Kommen Sie mit mir auf eine kurze Erfahrungsreise, lernen Sie mithilfe kindlicher Augen neue Perspektiven im Change Management kennen und erfahren Sie mithilfe fünf konkreter Handlungsschritte, inwiefern ein bewusster Abschied manchmal Wunder bewirken kann.
Widerstände im Change Management
Ich bin Linda. Ich arbeite als Change Managerin in IT-Projekten und das ist meine Geschichte: Ich habe ein Problem mit Veränderung. Ich hasse sie. Als Kind habe ich zwei Wochen geweint, als wir ein neues Sofa bekommen haben. Auch in dem neu gekauften Auto wollte ich nicht mitfahren. Meine Eltern mussten mich an Händen und Füßen hineinzerren. Und mein Zimmer durfte man erst recht nicht umstellen.
Diese und weitere Geschichten habe ich oft über mich erzählt bekommen und dann wiederum oft erzählt. Ich erzähle sie gerne. Sie sind witzig und erklären plakativ, wieso es mir schwerfällt, mich auf Veränderungen einzulassen. Und Veränderungen passieren nun mal ständig – vor allem im Arbeitskontext.

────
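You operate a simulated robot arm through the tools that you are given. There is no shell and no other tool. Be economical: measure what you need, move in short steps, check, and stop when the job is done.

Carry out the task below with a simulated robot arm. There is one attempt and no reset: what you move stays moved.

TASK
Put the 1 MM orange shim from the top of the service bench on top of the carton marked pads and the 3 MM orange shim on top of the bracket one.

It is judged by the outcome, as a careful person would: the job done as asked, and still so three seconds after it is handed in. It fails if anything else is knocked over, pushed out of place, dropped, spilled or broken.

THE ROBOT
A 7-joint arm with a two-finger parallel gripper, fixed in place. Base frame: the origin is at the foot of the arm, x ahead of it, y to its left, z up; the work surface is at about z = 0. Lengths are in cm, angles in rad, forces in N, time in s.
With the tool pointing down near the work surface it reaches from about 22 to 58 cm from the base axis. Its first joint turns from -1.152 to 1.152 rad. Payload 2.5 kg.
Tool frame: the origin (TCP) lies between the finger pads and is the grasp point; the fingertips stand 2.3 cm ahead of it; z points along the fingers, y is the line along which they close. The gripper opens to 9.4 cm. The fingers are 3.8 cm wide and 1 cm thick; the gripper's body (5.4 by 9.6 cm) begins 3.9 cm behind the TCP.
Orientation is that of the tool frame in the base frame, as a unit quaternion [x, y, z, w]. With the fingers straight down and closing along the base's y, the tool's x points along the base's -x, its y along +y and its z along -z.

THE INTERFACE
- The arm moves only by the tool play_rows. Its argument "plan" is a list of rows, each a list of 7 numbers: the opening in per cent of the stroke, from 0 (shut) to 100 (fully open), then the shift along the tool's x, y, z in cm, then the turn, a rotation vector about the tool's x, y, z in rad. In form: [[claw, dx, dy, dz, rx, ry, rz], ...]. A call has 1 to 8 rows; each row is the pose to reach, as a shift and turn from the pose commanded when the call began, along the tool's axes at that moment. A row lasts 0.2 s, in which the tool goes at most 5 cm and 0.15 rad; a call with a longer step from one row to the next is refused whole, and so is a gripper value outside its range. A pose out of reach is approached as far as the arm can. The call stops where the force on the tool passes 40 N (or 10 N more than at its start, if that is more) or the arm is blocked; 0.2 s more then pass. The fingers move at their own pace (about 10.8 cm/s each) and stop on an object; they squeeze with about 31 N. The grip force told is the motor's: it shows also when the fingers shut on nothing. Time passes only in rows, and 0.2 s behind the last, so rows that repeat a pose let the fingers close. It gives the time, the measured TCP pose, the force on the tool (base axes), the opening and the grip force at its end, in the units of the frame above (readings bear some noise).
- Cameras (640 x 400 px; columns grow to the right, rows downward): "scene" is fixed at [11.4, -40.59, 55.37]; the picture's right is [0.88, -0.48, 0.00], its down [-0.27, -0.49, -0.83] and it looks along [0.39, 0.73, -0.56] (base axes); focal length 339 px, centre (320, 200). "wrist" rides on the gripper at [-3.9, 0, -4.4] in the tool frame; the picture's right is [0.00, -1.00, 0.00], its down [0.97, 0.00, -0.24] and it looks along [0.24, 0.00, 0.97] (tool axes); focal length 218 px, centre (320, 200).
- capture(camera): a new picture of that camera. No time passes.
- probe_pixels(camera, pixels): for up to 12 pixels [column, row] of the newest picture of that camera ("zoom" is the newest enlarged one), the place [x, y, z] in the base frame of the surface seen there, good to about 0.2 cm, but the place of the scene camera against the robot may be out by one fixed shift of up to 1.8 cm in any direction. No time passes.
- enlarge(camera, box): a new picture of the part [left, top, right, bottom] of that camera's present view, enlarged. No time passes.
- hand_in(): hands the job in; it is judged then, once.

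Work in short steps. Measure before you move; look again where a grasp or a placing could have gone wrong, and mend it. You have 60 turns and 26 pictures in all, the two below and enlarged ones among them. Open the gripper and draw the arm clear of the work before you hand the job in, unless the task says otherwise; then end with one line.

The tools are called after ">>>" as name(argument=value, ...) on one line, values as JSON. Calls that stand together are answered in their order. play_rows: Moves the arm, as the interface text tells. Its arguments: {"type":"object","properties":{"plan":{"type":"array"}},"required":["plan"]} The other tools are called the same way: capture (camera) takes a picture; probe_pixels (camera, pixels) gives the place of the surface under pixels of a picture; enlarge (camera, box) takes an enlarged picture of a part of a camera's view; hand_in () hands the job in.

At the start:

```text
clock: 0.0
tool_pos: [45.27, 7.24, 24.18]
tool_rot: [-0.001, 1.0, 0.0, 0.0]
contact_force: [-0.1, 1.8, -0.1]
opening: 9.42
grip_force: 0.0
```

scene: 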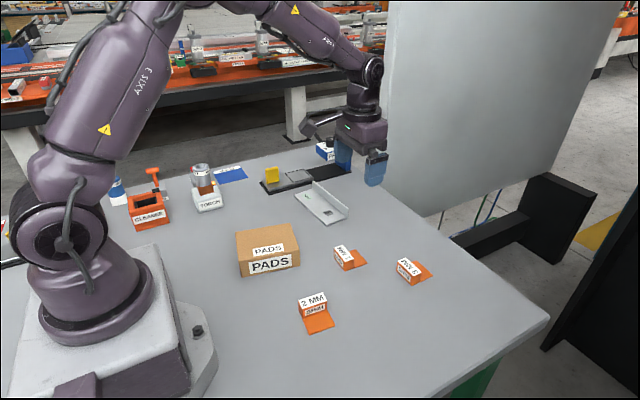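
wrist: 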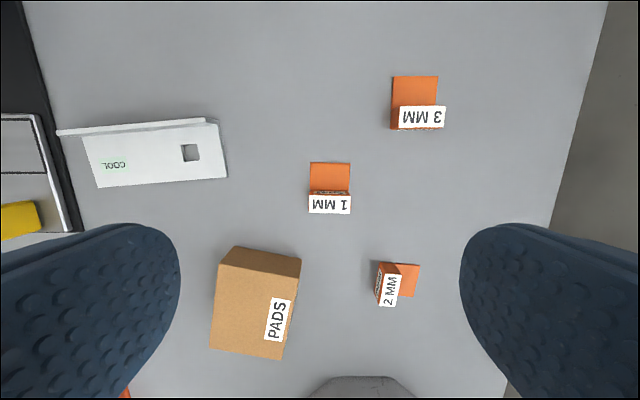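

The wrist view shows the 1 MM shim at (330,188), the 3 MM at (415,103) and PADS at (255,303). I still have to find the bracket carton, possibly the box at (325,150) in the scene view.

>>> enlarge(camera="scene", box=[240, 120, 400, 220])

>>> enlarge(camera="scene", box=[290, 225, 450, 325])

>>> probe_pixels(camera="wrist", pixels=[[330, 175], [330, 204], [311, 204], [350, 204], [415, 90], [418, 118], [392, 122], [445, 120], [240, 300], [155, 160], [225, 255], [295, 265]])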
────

Im Change Management ist der Umgang mit Widerständen gegenüber Veränderungen eine klassische Aufgabe. Schon Kurt Lewin thematisiert dies in seinem bekannten Modell von 1947. Er beschreibt den Veränderungsprozess in drei Phasen: Unfreeze – Change – Refreeze. Dabei fokussiert er in der ersten Phase “Unfreeze” die initiale Motivation zur Veränderung. Diese soll erreicht werden, indem die betroffenen Personen davon überzeugt werden, dass der aktuell vorherrschende Zustand unerwünscht ist. Aufkommende Widerstände sollen also dadurch reduziert werden, dass die Gründe für die Veränderung ausgiebig erklärt werden und der neue Zustand als notwendig und deshalb besonders attraktiv verstanden wird.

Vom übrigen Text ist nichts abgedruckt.